◆ **Brief**
Set down each line from the one containing "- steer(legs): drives" to the one containing "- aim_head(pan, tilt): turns", inclusive, exactly as written and with nothing further.

>> Start Recorded data

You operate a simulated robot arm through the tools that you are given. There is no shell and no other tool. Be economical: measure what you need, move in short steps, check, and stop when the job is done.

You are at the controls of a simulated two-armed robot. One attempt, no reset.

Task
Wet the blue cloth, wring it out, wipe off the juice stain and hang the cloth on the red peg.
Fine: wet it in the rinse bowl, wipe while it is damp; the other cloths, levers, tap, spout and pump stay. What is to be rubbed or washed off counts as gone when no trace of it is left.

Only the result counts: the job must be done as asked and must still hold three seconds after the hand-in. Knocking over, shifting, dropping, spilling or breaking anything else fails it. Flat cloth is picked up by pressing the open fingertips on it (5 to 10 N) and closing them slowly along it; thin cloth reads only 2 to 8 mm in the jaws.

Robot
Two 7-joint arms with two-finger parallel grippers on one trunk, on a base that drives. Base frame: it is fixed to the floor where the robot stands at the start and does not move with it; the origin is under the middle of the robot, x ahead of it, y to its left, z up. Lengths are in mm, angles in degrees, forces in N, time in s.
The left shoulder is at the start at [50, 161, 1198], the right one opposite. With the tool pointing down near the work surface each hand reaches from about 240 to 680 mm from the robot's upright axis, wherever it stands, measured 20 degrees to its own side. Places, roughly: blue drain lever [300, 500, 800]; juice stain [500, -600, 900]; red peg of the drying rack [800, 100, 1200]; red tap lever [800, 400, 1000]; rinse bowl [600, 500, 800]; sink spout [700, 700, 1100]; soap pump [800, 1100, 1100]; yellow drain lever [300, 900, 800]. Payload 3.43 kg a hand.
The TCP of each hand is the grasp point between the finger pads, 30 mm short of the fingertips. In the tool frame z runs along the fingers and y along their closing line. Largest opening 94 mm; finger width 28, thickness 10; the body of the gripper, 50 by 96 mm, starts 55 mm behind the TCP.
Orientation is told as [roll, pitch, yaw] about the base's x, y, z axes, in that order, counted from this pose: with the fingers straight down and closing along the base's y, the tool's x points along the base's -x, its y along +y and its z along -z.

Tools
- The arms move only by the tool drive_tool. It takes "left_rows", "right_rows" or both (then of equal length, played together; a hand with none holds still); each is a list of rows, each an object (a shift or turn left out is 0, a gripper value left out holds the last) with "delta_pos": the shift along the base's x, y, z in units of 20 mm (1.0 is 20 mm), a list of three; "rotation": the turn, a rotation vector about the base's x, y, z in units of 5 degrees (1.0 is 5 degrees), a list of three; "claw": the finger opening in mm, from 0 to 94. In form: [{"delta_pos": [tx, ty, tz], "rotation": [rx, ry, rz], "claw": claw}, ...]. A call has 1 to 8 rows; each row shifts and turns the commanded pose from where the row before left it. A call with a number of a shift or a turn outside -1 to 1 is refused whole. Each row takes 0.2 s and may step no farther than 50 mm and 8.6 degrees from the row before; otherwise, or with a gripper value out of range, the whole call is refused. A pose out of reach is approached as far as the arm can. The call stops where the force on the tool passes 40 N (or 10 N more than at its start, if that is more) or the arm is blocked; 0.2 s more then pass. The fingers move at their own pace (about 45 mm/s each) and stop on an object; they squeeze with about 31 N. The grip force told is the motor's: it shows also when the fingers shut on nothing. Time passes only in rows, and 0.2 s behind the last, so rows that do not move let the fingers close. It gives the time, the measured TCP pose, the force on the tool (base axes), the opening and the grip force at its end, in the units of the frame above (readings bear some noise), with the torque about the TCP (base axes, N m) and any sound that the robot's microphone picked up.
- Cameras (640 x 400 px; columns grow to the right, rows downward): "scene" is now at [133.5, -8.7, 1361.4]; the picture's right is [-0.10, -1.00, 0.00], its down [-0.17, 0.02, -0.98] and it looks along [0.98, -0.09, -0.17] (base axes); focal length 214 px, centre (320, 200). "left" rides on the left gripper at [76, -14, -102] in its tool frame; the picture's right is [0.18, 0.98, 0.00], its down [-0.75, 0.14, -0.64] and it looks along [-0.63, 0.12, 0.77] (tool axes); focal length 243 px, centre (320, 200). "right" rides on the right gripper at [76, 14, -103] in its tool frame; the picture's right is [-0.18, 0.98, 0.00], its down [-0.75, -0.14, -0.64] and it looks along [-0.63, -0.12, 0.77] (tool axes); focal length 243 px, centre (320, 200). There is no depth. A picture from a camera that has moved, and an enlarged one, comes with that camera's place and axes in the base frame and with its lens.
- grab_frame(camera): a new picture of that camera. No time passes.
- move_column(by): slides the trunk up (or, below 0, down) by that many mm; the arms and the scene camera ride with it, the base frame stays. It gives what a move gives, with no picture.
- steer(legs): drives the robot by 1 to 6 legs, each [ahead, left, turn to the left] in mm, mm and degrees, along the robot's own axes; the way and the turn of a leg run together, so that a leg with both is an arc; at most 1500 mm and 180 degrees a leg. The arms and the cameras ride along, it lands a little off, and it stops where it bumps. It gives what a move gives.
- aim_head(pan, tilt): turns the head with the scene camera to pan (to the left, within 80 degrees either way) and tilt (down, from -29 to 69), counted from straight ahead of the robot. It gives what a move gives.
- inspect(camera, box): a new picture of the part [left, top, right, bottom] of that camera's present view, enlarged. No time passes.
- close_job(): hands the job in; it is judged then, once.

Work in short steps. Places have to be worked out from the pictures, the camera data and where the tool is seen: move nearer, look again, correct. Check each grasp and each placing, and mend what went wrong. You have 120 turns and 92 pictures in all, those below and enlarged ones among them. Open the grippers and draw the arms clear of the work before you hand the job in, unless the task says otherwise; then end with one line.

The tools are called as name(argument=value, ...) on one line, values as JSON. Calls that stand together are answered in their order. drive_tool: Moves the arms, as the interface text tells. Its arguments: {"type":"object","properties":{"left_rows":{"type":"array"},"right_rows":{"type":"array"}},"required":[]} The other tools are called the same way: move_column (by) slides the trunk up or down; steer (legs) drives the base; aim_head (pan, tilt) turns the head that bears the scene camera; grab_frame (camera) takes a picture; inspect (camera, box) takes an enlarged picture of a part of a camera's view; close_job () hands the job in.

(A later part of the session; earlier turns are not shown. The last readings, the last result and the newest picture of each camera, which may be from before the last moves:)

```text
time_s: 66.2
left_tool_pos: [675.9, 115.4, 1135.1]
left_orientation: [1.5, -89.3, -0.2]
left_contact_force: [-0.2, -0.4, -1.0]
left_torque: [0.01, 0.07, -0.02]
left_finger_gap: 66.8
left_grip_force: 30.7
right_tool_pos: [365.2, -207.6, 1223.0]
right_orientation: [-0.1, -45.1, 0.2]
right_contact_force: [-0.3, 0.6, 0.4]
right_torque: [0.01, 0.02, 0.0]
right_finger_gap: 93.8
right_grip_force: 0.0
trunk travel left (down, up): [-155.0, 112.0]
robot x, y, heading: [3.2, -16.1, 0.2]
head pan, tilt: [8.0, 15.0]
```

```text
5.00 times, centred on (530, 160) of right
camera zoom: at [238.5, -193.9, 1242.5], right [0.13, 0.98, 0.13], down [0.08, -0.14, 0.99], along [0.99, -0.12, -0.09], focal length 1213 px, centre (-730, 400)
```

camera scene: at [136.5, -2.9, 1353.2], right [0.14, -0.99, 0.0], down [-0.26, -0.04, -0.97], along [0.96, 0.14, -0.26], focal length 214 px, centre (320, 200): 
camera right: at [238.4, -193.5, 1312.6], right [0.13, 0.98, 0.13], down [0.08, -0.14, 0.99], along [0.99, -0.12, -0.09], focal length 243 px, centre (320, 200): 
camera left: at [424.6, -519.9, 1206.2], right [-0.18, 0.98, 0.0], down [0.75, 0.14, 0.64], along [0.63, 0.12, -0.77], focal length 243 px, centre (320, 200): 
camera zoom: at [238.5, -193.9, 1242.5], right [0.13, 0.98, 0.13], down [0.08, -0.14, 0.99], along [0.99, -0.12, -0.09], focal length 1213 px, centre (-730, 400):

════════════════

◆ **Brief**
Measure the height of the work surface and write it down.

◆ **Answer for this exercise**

>> End Recorded data

◆ **Answer for this exercise**
- steer(legs): drives the robot by 1 to 6 legs, each [ahead, left, turn to the left] in mm, mm and degrees, along the robot's own axes; the way and the turn of a leg run together, so that a leg with both is an arc; at most 1500 mm and 180 degrees a leg. The arms and the cameras ride along, it lands a little off, and it stops where it bumps. It gives what a move gives.
- aim_head(pan, tilt): turns the head with the scene camera to pan (to the left, within 80 degrees either way) and tilt (down, from -29 to 69), counted from straight ahead of the robot. It gives what a move gives.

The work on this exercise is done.